CONFERENCES
Law, Buddhism and Social Change: A Conversation with His
Holiness the Dalai Lama September 20- 21, 2006A two-day academic conference "Law, Buddhism, and Social Change" at
the University at Buffalo will open with a conversation with His
Holiness the 14th Dalai Lama on the morning of Wednesday, September
20, in the Law Library in O'Brian Hall on the North Campus. This
important conference represents the path-breaking efforts of the
Law and Buddhism project at UB, the only such academic endeavor in
the world.

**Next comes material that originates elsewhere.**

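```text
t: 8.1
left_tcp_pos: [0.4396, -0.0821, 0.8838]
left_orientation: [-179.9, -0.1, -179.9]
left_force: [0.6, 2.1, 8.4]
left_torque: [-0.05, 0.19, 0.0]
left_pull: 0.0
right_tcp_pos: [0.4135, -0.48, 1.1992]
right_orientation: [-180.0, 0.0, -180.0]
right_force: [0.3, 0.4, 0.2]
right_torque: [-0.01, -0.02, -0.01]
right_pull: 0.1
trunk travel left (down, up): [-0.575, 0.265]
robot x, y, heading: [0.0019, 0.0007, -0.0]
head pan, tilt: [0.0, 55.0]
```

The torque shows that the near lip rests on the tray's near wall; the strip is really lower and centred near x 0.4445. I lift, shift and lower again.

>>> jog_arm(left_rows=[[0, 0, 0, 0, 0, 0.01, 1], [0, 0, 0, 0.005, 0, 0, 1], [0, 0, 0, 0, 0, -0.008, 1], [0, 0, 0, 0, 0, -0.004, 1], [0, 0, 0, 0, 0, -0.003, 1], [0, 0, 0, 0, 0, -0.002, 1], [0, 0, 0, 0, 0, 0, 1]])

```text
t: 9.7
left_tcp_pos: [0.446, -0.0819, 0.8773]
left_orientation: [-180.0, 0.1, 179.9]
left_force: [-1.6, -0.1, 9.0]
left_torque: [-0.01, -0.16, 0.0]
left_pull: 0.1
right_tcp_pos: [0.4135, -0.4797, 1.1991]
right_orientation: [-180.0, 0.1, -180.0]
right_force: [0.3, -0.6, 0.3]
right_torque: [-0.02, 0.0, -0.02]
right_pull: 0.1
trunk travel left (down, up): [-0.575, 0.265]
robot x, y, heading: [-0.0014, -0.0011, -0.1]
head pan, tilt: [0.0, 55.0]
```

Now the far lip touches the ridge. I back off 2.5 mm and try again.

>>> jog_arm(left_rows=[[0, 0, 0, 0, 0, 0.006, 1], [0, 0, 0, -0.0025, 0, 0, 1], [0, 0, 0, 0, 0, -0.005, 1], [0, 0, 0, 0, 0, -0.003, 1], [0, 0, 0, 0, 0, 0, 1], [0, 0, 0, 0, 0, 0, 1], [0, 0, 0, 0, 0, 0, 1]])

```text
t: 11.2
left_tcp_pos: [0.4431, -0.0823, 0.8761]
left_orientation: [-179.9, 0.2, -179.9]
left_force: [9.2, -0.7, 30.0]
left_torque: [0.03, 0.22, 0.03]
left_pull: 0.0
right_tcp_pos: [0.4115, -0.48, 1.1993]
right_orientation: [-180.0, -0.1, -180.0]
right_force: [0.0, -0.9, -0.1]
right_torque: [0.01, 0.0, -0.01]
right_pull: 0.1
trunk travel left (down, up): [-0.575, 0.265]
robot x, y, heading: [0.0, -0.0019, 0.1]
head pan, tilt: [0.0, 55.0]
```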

Although Law and Christianity, Hinduism, Islam, and Judaism
are established and well-endowed areas of study, the study of Law
and Buddhism is new.
Details
Past Conferences
Conversations on Buddhism and Law March 6-11, 2005
The
Law and Buddhism Project was awarded a Rockefeller Foundation Conference
and Study Grant to organize a conference at the Rockefeller Conference
Center overlooking Lake Como in Bellagio, Italy. The week-long discussions
took place in the spring of 2005 and focused on Law, Buddhism and Theft.
The organization of the conference and expenses were shared by the Baldy
Center at UB.
The papers presented ranged from detailed studies of cases of theft
to broad overviews of Buddhism and Law in Japanese History and covered
many countries in Asia -- from Mongolia and Bhutan to Sri Lanka and Burma.
Negotiations are underway to publish these papers either as an edited
volume or as the first of several volumes on Law and Buddhism.
Scholars who participated in the Bellagio conference:
Timothy Brook, Head of the Institute for Asian Research at the University
of British Columbia; Jose Cabezon, renowned scholar and translator
for the Dalai Lama, from U.C. Santa Barbara; Bernard
Faure, from Religious
Studies at Stanford University; Leslie Gunawardena, former Vice Chancellor
of the University of Peradeniya, Sri Lanka; Andrew
Huxley, senior lecturer
in Law, School of Oriental and Asian Studies, London; James
Ketelaar,
Professor and Director of the East Asian Center, University of Chicago;
Petra Kieffer-Pulz, an early Indian and Tibetan text expert from Wittenberg,
Germany; Justin McDaniel, Religious Studies, University of California,
Riverside; Mark Nathan, Korean studies, UCLA; Ryuji
Okudaira, researcher
on Burma from Tokyo University of Foreign Studies; Frank
Reynolds,
Emeritus Professor of Buddhist Studies, University of Chicago; Peter
Skilling, Palm Leaf Manuscript Project, Bangkok Thailand; Winnifred
Sullivan, Professor, University at Buffalo Law School on leave 2006-07
at the National Humanities Center, formerly at the American Bar Foundation
and the Chicago Divinity School; Mark Tamthai, Director of the Institute
for Religion and Culture, Chiang Mai, Thailand; Vesna
Wallace, Professor
of Religious Studies, UC Santa Barbara; Richard
Whitecross, School
of Social and Political Studies, University of Edinburgh, Scotland.
Locating Law in Buddhist Cultures: A Workshop June
4 - 5 2004
A small number of scholars from disciplines including law, Buddhist
Studies, and Asian Studies, anthropology, history, sociology and religion
came together to begin a collaborative discussion on developing Law and
Buddhism as a field of study. This first workshop of the Law and Buddhism
Project was supported by the Baldy Center for Law & Social Policy
at the University at Buffalo Law School.